Ali Bongo worked as a magic consultant for many magic venues and TV shows for famous magicians, including David Nixon, David Copperfield and Paul Daniels.
He also inspired writer David Renwick to create a character who was a magician's assistant and amateur sleuth in the "Jonathan Creek" series.
He participated in many television specials: "Doctor Who", and the cult series of the 70s, "Ace of Wands".
He also wrote many books on magic, in which he described many of his own creations, illustrated with his own distinctive style.
He took the name Ali Bongo from a character he had created for a youth club pantomime.
He created his "Shriek of Araby" character with an oriental costume (dress, golden slippers, horn-rimmed glasses and a headdress incorporating both the fez and turban).
Originally, his character spoke, but "someone suggested that I do it silently so I could work anywhere, and that was the luckiest thing in my life," he recalled, as it allowed him to travel and perform all over the world. His character was based on the silent actors of the past, with some of the characteristics of Oliver Hardy and others, but the "Arabian Nights" costume came from the 1934 movie "Chu Chin Chow"."
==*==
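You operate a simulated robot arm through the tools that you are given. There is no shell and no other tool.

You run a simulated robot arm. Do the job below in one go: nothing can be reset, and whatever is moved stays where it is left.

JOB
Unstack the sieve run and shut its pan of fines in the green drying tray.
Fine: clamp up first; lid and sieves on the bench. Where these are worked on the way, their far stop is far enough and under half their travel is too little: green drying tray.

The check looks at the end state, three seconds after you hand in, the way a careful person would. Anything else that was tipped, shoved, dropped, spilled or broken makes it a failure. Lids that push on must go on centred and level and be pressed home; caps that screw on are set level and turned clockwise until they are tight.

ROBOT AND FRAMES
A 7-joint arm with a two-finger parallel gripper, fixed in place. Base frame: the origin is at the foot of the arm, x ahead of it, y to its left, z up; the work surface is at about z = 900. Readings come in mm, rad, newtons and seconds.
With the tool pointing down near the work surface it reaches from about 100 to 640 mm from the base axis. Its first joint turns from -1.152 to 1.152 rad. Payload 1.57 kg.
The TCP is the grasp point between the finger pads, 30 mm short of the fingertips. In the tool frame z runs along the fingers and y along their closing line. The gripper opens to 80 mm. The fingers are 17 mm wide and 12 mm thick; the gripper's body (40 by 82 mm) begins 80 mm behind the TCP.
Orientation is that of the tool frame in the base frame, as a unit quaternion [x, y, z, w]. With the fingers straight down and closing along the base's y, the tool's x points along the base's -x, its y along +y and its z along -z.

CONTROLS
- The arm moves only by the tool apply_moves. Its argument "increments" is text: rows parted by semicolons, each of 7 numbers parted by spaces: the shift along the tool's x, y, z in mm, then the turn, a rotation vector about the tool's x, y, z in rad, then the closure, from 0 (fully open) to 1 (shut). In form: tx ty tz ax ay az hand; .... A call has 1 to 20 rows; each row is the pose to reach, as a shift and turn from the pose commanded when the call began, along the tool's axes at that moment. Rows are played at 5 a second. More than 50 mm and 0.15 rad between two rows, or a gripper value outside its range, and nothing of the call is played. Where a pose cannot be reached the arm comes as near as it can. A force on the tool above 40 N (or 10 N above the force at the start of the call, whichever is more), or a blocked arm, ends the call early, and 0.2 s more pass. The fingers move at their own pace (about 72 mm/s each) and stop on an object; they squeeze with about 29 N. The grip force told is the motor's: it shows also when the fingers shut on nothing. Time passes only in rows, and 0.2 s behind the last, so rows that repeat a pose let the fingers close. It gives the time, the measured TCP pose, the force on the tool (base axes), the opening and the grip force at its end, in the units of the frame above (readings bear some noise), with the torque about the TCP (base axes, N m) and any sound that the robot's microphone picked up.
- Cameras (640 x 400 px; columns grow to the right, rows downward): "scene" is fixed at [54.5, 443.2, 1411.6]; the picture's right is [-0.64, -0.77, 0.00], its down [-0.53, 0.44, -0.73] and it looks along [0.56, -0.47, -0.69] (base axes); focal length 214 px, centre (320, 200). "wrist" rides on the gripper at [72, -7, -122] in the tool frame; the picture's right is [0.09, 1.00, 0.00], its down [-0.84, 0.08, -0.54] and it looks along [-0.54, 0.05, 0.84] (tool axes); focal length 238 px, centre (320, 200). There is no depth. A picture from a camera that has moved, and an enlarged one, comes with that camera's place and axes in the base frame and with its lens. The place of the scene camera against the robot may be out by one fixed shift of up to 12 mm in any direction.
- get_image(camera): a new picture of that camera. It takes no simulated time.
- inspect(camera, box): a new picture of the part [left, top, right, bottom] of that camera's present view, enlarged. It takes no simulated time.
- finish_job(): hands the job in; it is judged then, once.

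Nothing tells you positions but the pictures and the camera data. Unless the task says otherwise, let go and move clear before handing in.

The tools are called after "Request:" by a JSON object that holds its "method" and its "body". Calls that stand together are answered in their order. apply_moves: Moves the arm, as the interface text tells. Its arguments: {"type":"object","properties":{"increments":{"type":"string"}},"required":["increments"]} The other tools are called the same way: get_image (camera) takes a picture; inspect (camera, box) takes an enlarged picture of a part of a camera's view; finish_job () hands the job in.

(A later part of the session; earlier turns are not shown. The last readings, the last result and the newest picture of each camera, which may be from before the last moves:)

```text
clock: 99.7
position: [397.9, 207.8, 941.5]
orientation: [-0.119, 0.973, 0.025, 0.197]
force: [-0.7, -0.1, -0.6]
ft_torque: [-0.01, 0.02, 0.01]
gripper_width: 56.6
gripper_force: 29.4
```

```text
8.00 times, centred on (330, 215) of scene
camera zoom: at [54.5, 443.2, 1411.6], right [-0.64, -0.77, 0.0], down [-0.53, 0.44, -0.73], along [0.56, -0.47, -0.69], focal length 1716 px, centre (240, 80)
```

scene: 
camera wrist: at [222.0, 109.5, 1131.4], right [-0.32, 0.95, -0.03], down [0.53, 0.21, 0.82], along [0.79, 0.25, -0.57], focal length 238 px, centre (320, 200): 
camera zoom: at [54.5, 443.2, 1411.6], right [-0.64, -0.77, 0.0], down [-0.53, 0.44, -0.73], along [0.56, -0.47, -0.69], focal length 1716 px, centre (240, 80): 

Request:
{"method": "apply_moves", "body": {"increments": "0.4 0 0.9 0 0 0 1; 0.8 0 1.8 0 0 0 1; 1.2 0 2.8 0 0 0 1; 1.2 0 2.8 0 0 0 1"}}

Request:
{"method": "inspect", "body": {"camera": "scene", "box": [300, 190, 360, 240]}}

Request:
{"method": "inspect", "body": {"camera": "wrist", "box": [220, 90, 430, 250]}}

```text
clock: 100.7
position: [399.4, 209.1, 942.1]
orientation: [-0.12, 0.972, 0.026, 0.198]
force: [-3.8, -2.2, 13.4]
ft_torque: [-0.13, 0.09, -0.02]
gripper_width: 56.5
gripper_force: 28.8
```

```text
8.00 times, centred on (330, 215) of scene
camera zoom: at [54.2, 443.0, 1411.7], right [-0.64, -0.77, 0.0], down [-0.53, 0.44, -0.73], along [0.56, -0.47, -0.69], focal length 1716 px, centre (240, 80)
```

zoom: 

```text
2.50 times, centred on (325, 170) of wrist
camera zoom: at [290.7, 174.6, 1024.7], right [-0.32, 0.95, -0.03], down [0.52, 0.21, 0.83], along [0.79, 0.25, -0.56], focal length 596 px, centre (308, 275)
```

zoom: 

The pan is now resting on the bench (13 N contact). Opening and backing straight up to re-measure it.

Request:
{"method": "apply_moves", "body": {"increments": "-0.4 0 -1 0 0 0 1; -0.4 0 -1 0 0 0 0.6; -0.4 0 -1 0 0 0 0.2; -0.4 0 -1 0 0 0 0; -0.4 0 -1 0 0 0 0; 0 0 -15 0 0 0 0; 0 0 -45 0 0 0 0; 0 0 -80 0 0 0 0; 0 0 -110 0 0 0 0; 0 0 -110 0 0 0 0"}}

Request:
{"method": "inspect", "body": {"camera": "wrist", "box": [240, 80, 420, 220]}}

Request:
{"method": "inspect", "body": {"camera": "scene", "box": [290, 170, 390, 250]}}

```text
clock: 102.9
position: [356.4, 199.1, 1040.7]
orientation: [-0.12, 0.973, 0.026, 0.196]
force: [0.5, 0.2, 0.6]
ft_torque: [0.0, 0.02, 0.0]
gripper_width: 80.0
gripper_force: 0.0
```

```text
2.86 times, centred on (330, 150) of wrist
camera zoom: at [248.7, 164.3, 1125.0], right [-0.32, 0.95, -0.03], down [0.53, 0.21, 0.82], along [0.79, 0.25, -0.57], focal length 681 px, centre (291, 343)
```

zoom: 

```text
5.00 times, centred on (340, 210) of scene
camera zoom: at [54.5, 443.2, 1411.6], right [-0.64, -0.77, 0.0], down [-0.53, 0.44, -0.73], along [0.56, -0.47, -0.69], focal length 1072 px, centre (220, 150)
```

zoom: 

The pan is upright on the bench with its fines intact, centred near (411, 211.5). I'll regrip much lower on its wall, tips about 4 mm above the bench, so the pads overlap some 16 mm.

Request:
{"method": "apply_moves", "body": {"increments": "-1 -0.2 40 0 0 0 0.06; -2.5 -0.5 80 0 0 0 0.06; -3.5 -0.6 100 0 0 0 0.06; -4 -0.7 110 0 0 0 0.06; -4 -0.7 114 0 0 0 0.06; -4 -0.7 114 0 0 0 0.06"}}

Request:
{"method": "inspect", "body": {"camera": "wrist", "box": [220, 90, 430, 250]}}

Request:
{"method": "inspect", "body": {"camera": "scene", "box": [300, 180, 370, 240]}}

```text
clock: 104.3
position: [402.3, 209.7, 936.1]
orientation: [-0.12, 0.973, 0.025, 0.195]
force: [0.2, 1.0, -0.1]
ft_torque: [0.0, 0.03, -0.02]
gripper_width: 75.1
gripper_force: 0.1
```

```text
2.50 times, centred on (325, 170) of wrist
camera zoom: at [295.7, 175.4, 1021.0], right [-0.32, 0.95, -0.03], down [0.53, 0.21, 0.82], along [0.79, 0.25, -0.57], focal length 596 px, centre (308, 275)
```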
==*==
He became one of the most popular stage magicians in the 60s.
In 1960, he joined the prestigious Magic Circle and two years later was elected to membership of the Inner Magic Circle. He received the Carlton Comedy Award in 1983 and the David Berglas Award in 1991.
He served two terms as vice-president of the Magic Circle before being elected president on September 8, 2008.
Ali Bongo was one of the pillars of the "Fruits d'Or de Montaneuf", the magic brotherhood created by Claude Rix and Fred Kaps in 1973.
In February 2009, Bongo collapsed while lecturing in Paris. He was taken to the hospital where he was diagnosed with having suffered a stroke.
He died shortly thereafter from complications of pneumonia on March 8 in the London Hospital in the United Kingdom. His burial ceremony took place on March 27, 2009.